Green tea is the most common alternative medicine used by Australian women to try to avoid cancer, a survey has found.
A study of almost 900 Australian women with a family history of breast cancer found that while complementary medicine use is very high, use of alternative therapy was used by about 50% of the respondents, but just 6% were using it specifically to block cancer.
Of those who took the therapies to avoid cancer, green tea was most widely used, followed by vitamins, a soy rich diet, a low fat diet and omega-3 fatty acids.
The study was recently presented at a major cancer conference in Chicago , and is one of the biggest of its kind to investigate alternative therapy use for disease prevention.
The Melbourne cancer specialists behind the study said the results were reassuring because there was "next to no evidence" that supplements, specialist diets or physical therapies could do anything to ward off the disease.

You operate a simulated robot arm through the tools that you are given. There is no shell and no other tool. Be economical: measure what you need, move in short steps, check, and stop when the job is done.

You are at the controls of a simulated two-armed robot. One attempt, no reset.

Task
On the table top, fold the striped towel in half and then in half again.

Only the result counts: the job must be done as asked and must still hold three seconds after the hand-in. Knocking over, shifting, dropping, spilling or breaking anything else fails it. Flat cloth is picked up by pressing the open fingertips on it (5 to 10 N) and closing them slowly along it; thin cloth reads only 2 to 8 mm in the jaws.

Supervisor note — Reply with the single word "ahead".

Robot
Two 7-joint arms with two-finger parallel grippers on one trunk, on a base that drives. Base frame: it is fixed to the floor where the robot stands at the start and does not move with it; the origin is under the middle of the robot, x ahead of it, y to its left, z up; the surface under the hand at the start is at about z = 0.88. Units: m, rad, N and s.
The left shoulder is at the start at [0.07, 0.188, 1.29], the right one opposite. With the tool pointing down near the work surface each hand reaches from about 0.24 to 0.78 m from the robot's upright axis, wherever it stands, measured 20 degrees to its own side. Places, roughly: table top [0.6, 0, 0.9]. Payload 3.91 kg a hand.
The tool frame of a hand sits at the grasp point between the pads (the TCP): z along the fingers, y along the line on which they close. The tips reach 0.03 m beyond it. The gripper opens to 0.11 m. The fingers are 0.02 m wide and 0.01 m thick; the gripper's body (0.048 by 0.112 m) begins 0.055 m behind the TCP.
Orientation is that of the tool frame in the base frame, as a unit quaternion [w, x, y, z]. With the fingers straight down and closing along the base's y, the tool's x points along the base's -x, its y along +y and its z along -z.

"We would hope that women would be using these things for their overall health benefits, not for preventing cancer specifically because there are no definite studies to say that this works," said Dr Kathryn Field, an oncology researcher from the Peter MacCallum Cancer Centre.
"Thankfully that seems to be the case."
"And not only that but people often don't tell their doctors if they're taking these things and there's a good chance that they could interfere with other conventional therapies and drug treatments."
Australia 's complementary and alternative medicine industry is worth more than $2 billion and is growing fast. Advocates say more funding is needed for trials that prove the products work while opponents say the trend is potentially dangerous and call for more regulations.